Financialization of Crude Oil Market Wednesday, 26 July, 2017

Financial variables have become the main driving factors explaining the variation in crude oil returns:

Authors: Adams, Kartsakli

Title: Has Crude Oil Become a Financial Asset? Evidence from Ten Years of Financialization



The financialization of crude oil markets over the last decade has changed the behavior of oil prices in fundamental ways. In this paper, we uncover the gradual transformation of crude oil from a physical to a financial asset. Although economic demand and supply factors continue to play an important role, recent indicators associated with financialization have emerged since 2008. We show that financial variables have become the main driving factors explaining the variation in crude oil returns and volatility today. Our findings have important implications for portfolio analysis and for the effectiveness of hedging in crude oil markets.

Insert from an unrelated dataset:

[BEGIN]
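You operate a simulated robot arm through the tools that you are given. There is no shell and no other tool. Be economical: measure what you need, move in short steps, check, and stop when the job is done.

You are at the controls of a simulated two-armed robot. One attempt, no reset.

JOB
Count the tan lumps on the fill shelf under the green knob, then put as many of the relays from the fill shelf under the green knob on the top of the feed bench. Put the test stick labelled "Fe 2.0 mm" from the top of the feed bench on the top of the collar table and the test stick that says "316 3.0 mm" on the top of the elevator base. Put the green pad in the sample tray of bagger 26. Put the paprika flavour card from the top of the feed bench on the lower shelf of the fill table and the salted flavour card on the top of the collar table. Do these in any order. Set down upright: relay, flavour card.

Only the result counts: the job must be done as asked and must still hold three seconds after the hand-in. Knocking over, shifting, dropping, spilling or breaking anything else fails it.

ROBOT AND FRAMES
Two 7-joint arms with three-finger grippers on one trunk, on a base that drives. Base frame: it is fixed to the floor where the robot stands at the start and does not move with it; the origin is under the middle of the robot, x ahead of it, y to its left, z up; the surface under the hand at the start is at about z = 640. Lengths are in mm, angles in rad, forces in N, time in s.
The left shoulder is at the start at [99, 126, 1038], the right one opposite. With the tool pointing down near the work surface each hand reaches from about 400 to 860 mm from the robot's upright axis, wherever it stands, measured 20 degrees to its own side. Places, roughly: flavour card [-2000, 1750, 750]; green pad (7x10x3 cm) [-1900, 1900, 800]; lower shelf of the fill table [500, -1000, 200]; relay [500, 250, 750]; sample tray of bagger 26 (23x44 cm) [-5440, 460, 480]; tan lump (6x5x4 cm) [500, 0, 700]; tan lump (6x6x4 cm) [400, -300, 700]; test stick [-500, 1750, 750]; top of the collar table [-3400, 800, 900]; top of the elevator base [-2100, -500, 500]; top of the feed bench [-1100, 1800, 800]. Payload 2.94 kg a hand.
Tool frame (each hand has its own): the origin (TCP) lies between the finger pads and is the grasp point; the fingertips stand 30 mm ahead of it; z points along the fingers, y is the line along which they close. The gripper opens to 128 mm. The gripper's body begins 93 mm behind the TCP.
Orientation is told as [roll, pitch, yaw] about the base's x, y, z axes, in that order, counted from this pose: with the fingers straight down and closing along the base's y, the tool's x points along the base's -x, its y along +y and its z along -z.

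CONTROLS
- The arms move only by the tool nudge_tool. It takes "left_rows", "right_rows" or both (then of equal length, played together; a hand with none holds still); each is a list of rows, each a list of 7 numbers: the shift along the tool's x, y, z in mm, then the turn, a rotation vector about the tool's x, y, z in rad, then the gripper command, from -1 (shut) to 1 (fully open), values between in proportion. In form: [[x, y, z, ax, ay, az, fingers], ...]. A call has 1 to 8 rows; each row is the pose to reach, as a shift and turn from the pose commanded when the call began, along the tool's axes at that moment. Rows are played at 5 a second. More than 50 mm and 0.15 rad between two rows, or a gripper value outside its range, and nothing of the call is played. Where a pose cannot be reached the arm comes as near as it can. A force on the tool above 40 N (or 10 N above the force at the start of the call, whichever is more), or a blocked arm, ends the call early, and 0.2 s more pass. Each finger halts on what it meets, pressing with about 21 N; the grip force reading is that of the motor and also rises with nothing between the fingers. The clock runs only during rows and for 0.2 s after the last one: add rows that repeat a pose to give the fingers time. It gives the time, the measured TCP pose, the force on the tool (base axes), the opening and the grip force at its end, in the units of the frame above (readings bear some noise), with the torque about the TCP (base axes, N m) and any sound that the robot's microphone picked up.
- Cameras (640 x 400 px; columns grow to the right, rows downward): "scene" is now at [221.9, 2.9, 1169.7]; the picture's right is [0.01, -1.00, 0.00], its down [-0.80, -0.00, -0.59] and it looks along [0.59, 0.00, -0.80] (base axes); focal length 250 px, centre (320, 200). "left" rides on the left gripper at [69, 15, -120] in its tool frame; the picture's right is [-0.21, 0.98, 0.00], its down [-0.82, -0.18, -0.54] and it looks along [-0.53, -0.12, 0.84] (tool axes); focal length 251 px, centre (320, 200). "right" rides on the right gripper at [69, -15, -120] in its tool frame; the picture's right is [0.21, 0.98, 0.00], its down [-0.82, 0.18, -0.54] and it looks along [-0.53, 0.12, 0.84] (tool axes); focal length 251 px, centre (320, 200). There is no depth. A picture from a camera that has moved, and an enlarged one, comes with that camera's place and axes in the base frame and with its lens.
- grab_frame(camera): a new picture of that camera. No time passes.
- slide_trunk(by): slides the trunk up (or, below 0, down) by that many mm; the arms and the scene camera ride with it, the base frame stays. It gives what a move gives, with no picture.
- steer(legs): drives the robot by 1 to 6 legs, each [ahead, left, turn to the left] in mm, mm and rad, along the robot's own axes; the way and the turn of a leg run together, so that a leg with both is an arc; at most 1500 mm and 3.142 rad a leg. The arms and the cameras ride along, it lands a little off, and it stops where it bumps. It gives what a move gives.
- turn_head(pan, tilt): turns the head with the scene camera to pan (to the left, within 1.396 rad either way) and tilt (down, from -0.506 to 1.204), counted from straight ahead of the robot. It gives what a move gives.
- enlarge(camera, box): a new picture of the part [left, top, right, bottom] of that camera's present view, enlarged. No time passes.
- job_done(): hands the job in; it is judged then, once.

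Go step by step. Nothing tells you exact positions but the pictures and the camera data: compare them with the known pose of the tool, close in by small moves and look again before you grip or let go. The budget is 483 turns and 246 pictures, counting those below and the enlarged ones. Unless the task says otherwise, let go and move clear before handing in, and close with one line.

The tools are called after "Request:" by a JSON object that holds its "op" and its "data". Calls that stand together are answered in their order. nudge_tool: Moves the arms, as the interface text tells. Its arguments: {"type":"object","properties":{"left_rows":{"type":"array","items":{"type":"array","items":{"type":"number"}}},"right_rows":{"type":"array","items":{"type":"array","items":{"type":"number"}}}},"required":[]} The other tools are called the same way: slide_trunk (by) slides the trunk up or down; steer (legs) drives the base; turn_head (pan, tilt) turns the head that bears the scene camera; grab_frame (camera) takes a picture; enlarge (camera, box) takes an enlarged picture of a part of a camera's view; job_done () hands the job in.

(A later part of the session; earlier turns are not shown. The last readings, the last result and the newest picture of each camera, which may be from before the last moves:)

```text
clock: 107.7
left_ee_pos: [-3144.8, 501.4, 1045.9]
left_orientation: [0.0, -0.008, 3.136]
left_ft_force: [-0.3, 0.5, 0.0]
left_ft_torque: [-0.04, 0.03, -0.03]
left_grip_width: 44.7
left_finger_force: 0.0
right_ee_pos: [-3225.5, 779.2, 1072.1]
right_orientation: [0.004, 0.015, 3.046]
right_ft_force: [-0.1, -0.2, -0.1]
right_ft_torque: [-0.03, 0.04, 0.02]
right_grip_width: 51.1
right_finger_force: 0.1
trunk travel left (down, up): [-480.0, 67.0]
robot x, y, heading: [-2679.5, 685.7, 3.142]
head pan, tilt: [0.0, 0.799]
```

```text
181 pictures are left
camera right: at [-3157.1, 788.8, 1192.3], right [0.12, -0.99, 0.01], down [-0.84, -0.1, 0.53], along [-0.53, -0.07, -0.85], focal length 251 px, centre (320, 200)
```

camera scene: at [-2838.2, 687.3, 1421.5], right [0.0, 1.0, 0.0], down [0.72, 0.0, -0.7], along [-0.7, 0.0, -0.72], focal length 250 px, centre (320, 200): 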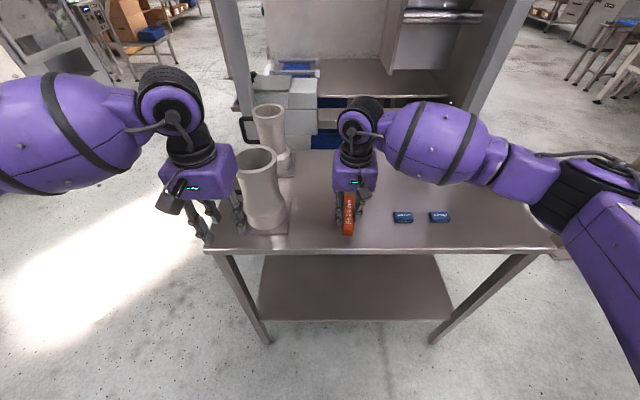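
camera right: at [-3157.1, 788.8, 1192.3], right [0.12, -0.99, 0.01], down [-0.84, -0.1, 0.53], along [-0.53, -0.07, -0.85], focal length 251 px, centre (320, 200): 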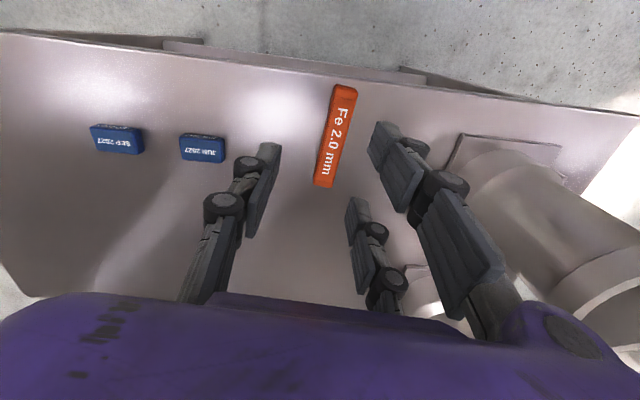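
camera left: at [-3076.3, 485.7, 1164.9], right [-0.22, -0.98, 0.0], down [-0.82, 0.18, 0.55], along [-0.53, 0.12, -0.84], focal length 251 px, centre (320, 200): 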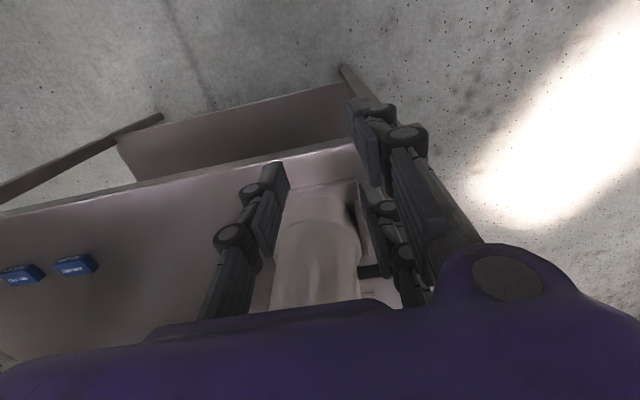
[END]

Notable quotations from the academic research paper:

"We decompose the total variation of crude oil returns and volatility into three distinctive parts: One part that can be explained by economic fundamental factors, one part that can be explained by financialization variables, and a third which consists of the unexplained variation. While decomposing the returns provides information concerning the main drivers of crude oil as an asset, the volatility decomposition reveals the main factors of risk transmission. We show that the relative importance of economic and financial variables changes over time. In particular, the relative importance of financial variables has changed in such a way that crude oil is now closer to a financial asset than to a real physical asset.

Panel A of Figure 4 shows the decomposition of the total variation in crude oil returns. The fraction of the total variation that can be explained by movements in economic variables is indicated by green shaded areas, the percentage that can be explained by financial variables is indicated by the red shaded areas. The remaining variation is unexplained. The large share of unexplained variation may be due to omitted factors such as geopolitical changes, synchronized OPEC oil production, and disrupting weather events. At a given point in time, the sum over all green and red shaded areas represents the R-squared from a regression of monthly crude oil returns on our set of explanatory variables. To obtain time variation, the regression is moved forward in a 5-year rolling window (60 monthly observations). Two observations follow from Figure 4:

During the pre-financialization period, the contemporaneous variation in our eight regressors explains only a small percentage of the total variation in crude oil returns. After the default of Lehman Brothers, the situation changes dramatically. The same set of regressors now explain almost 60% of the return variation. Among the fundamental variables, economic activity and the change in the dollar exchange rate explain 8% and 12% respectively.

The main drivers behind the variation in oil returns are however the financial variables. In particular, the change in the VIX and the S&P 500 returns are responsible for 29% of the variation.

To illustrate this point, the average fraction explained by each set of variables is shown in Panel B of Figure 4. Since the beginning of the financialization period, the financial variables dominate the economic fundamental variables by a significant amount. Traditional fundamental variables have become relatively less important for predicting crude oil returns while recent financial variables can now predict a large share of the return variation. From this finding we conclude that the behavior of crude oil has become more similar to that of financial assets like equities rather than traditional economic demand and supply drivers.


Financial variables can only explain 11% of the total variation in crude oil returns in the years prior to financialization, the impact grows to 35%, becoming the main drivers behind oil price movements. We estimate an even stronger effect on crude oil volatility where the impact of financial variables grows from 19% in the pre-financialization period to 53% since the failure of Lehman Brothers. Our empirical results indicate that crude oil markets underwent significant changes over the last years. These changes were sufficiently large to transform the very nature of crude oil, away from a physical real asset towards a variable that shows a behavior that is comparable to stocks, bonds, and other financial assets."